Kings Park and Botanic Garden is a must-see if you visit Perth, Western Australia. It is a huge park with an area of over 4 square kilometres so if you are native flower and plant lover you are going to need at least 2 days to explore. We visited in late April 2009.

At Kings Park I found beautiful specimens of Banksia asbyii (artwork #154), Grevillea manglesii (WA’s state emblem) and Eucalytus caesia (artwork #161) amongst hundreds of other wonderful, colourful and strange WA native plants.

Clare went on an early morning volunteer guided tour of the gardens and I was delighted when she returned to our hotel clutching a Stenocarpus sinuatus (artwork #155) which the cockatoos had thrown down at her feet.
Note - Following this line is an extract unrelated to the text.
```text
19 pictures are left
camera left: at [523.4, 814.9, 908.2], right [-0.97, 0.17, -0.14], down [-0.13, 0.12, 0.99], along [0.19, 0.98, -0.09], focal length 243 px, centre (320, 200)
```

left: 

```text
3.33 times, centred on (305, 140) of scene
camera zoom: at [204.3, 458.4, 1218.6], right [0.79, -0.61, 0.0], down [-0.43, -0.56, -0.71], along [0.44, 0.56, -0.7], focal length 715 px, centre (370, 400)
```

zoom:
Remember to visit the giant Boab tree, once in the path of a proposed highway 3200 km to the north of Perth and replanted in the gardens — From the Kings Park and Botanic Garden website:

“The story of the Giant Boab ‘Gija Jumulu’ captured world-wide media coverage during July 2008 as it journeyed over 3,200 kilometres, from Warmun in WA’s Kimberley region, to Kings Park in Perth. Never before had a mature tree of this nature been transported across such a distance on land. The iconic tree, estimated to be 750 years old, weighs 36 tonnes and stretches 14 metres high and eight metres wide (branch span). Its trunk measures 2.5 metres in diameter.”